> [WRITTEN TASKS]:
a) Pull out the sentences of the excerpt that run from "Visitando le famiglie" through "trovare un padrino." and give them unchanged.
b) Extend the excerpt, starting right after its last sentence.

━━━━━ DATA SUPPLIED

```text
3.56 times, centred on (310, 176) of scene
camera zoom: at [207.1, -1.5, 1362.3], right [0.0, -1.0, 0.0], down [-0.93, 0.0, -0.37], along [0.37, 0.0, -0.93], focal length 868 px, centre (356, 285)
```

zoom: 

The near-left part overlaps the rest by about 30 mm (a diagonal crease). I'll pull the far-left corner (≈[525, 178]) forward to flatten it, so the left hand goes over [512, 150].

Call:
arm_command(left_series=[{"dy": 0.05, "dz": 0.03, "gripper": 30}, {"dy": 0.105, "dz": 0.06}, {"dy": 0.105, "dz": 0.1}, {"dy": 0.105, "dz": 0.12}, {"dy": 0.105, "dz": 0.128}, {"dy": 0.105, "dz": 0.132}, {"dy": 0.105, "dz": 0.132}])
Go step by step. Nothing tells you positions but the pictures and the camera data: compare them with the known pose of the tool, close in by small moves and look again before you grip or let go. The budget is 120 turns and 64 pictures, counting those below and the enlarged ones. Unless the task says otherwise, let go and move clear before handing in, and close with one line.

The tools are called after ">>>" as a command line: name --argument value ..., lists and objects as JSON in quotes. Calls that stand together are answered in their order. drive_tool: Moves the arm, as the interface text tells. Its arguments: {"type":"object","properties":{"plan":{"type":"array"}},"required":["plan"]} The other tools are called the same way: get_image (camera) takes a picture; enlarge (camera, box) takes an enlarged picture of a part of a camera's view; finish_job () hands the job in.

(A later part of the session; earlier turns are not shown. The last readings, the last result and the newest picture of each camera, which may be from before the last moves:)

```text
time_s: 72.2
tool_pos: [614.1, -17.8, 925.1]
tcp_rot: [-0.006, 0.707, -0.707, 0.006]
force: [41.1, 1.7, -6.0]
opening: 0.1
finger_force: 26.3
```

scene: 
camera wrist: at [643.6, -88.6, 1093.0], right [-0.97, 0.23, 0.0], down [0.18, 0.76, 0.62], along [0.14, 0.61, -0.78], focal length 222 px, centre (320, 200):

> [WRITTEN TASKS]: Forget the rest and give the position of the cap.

━━━━━━━━━━
━━━━━ EXCERPT

Visitando le famiglie dei quartieri più poveri della nostra parrocchia di Ypacaraí, capita spesso che, quando il discorso cade sui figli, si venga a sapere che non sono stati ancora battezzati. Ormai non meraviglia più la spiegazione che viene data quasi invariabilmente: “Non riusciamo a trovare i padrini”.

Non manca certo la volontà di battezzarli e tanto meno la fede: sono i genitori ad aver chiesto la visita del sacerdote per pregare insieme. No, l’unico ostacolo – che ritarda il battesimo in maniera imbarazzante, facendolo posporre addirittura fino ai dodici, quattordici anni – è la difficoltà di trovare un padrino.

Sono diverse le ragioni di questa difficoltà. Innanzitutto, sono poche le persone che si trovano nella condizione di essere scelte come padrini, perché le norme ecclesiali stabiliscono, al riguardo, requisiti che solo alcuni soddisfano. In Paraguay, solo una minoranza è sposata in chiesa – e i più poveri non lo sono quasi mai –, il che li esclude dalla possibilità di essere padrini.

━━━━━━━━━━

> [OUTPUTS IN ORDER]:
a)
Visitando le famiglie dei quartieri più poveri della nostra parrocchia di Ypacaraí, capita spesso che, quando il discorso cade sui figli, si venga a sapere che non sono stati ancora battezzati. Ormai non meraviglia più la spiegazione che viene data quasi invariabilmente: “Non riusciamo a trovare i padrini”.

Non manca certo la volontà di battezzarli e tanto meno la fede: sono i genitori ad aver chiesto la visita del sacerdote per pregare insieme. No, l’unico ostacolo – che ritarda il battesimo in maniera imbarazzante, facendolo posporre addirittura fino ai dodici, quattordici anni – è la difficoltà di trovare un padrino.

b)
Se poi i genitori del bambino non sono sposati in chiesa, hanno una difficoltà supplementare, e di peso, nel trovare un padrino: una norma della Conferenza Episcopale Paraguaiana, introdotta da decenni e restrittiva rispetto a quanto previsto dal Codice di Diritto Canonico, stabilisce infatti che, nel loro caso, il bambino debba avere come padrini una coppia sposata. La motivazione di questa misura era la supposizione che i padrini avrebbero rappresentato, per il bambino, quell’esempio di famiglia cristiana che non trovava invece nei suoi genitori. Era presente anche l’intenzione di favorire, in questo modo, una presa di coscienza dell’importanza del matrimonio.

Il risultato di questa norma è che il numero di padrini potenziali è molto esiguo: poche persone sposate in chiesa di fronte a una massa di bambini nati da coppie conviventi e da quella figura caratteristica della società paraguaiana che è la madre soltera. Uno squilibrio enorme, quindi, che fa sì che i pochi candidati che hanno i requisiti per poter svolgere il ruolo di padrino o madrina giungano a un punto di saturazione, nel quale non sono più disposti ad accettare altri figliocci, anche per gli obblighi economici che questo implica e che diventano tanto più onerosi quanto più il figlioccio è povero.

È urgente quindi trovare una soluzione, essendo inaccettabile che il battesimo venga ritardato per anni, a volte fino all’età adulta, solo perché i genitori non hanno trovato dei padrini.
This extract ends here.